Job -> Starting at the line that contains "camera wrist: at", restate each line word for word through the final line of the data, keeping both ends. The answer is a JSON array that holds each line as a string and skips blank lines.
- - -
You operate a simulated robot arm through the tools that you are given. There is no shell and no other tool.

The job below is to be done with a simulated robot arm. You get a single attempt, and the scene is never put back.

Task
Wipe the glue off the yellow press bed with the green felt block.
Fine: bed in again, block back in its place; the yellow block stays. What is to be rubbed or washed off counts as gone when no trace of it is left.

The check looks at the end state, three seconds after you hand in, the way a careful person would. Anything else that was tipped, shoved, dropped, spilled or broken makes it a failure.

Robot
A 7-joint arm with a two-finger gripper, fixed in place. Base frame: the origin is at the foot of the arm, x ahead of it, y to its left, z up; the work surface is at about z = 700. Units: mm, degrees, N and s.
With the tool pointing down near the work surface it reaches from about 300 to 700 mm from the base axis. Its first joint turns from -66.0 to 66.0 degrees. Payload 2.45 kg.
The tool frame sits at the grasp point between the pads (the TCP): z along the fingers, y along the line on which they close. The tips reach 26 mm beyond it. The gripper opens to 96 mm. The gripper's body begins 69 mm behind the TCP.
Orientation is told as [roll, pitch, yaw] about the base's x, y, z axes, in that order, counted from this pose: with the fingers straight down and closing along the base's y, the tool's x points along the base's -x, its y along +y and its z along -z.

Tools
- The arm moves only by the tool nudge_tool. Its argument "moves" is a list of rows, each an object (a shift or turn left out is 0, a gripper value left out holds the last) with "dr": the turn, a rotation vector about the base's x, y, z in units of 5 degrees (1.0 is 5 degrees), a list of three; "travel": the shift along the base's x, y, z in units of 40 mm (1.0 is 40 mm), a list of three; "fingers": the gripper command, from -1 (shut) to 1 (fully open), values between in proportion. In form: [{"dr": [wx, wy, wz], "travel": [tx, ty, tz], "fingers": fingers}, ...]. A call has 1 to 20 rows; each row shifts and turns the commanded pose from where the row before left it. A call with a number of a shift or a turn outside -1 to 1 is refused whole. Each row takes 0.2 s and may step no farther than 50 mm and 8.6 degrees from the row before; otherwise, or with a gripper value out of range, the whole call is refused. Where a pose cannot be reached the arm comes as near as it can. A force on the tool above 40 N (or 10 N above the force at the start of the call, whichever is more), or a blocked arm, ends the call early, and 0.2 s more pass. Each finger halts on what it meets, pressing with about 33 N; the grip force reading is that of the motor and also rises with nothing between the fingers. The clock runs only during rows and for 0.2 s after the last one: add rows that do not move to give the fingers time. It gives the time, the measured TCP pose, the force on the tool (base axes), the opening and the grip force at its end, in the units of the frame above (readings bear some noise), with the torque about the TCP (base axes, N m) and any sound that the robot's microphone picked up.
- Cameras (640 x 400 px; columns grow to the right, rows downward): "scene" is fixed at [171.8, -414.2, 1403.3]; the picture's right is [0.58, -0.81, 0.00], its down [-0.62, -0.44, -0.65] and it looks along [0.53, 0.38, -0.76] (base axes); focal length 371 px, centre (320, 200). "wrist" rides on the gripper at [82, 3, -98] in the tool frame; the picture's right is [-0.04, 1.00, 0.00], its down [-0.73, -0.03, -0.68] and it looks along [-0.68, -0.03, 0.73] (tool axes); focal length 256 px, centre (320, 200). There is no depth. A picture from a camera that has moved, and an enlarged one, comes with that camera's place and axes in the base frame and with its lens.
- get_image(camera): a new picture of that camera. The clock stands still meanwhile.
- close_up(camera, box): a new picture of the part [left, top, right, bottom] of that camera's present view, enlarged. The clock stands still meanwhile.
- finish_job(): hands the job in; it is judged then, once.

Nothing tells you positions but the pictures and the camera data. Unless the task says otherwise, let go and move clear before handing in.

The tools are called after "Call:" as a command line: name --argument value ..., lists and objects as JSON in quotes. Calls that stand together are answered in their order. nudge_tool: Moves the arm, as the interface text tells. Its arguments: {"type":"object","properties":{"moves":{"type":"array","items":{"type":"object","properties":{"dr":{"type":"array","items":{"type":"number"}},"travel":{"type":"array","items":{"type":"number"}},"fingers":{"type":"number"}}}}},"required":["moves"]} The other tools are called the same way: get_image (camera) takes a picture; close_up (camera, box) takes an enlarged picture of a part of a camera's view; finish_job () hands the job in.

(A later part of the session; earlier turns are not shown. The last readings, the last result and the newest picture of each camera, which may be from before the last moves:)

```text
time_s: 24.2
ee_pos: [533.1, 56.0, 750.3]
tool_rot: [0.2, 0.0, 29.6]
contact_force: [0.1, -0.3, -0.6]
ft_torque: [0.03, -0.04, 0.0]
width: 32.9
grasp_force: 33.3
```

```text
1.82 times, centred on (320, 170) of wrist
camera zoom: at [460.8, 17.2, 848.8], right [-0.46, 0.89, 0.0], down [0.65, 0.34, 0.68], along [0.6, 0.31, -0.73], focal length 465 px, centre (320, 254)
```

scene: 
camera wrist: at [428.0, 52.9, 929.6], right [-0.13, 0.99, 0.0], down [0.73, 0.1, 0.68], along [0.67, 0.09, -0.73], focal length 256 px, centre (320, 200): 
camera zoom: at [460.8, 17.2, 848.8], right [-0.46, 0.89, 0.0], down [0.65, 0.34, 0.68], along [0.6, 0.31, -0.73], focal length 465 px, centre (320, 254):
- - -
Response to this task ->
[
  "camera wrist: at [428.0, 52.9, 929.6], right [-0.13, 0.99, 0.0], down [0.73, 0.1, 0.68], along [0.67, 0.09, -0.73], focal length 256 px, centre (320, 200): ",
  "camera zoom: at [460.8, 17.2, 848.8], right [-0.46, 0.89, 0.0], down [0.65, 0.34, 0.68], along [0.6, 0.31, -0.73], focal length 465 px, centre (320, 254):"
]